_Passage given_
═══

Shock and Awe: An Insider's View of the "Stanford Phenomenon"

Author(s): William Fitzhugh

Year: 2018

Summary

In the early 1970s Clifford Evans created a "Paleoindian Program" at the Smithsonian’s National Museum of Natural History. Clovis was well-established in the literature, but its origins and antecedents were mysterious. Dennis Stanford had just received his PhD on Thule culture studies in Barrow, Alaska, but his real love was Paleoindians. After arriving at the SI he picked up the mantle of the Institution’s pioneering Paleoindian researcher, Frank Roberts, and instituted large-scale projects at Jones-Miller, Dutton-Selby, and other sites. Decades of federal funding provided resources for long-term research. Year-after-year, his papers, reports, and lectures (many to amateur and popular audiences) generated solid data and tested intriguing and sometimes highly controversial hypotheses. He served as chair of the Anthropology Department, trained students, and built a Paleoindian collection that became a national resource and attracted worldwide attention. This paper presents an insider’s forty-year perspective of the "Stanford Phenomenon"—how it changed Smithsonian science, challenged his colleagues, and brought public awareness to America’s first peoples.

═══

Retype the passage given from its first word to its last.

_Dataset excerpt_
═══

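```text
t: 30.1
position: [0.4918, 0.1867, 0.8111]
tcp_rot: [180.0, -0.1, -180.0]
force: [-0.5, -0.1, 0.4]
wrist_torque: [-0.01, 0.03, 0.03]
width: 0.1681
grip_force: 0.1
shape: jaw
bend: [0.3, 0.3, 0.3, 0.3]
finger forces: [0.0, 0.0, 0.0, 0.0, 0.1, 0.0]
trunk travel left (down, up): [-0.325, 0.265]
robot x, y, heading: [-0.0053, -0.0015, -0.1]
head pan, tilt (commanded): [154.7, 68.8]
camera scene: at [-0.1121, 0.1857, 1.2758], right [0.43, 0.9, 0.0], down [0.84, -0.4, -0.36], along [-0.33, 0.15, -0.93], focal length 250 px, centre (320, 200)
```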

═══

_Written answer_
Shock and Awe: An Insider's View of the "Stanford Phenomenon"

Author(s): William Fitzhugh

Year: 2018

Summary

In the early 1970s Clifford Evans created a "Paleoindian Program" at the Smithsonian’s National Museum of Natural History. Clovis was well-established in the literature, but its origins and antecedents were mysterious. Dennis Stanford had just received his PhD on Thule culture studies in Barrow, Alaska, but his real love was Paleoindians. After arriving at the SI he picked up the mantle of the Institution’s pioneering Paleoindian researcher, Frank Roberts, and instituted large-scale projects at Jones-Miller, Dutton-Selby, and other sites. Decades of federal funding provided resources for long-term research. Year-after-year, his papers, reports, and lectures (many to amateur and popular audiences) generated solid data and tested intriguing and sometimes highly controversial hypotheses. He served as chair of the Anthropology Department, trained students, and built a Paleoindian collection that became a national resource and attracted worldwide attention. This paper presents an insider’s forty-year perspective of the "Stanford Phenomenon"—how it changed Smithsonian science, challenged his colleagues, and brought public awareness to America’s first peoples.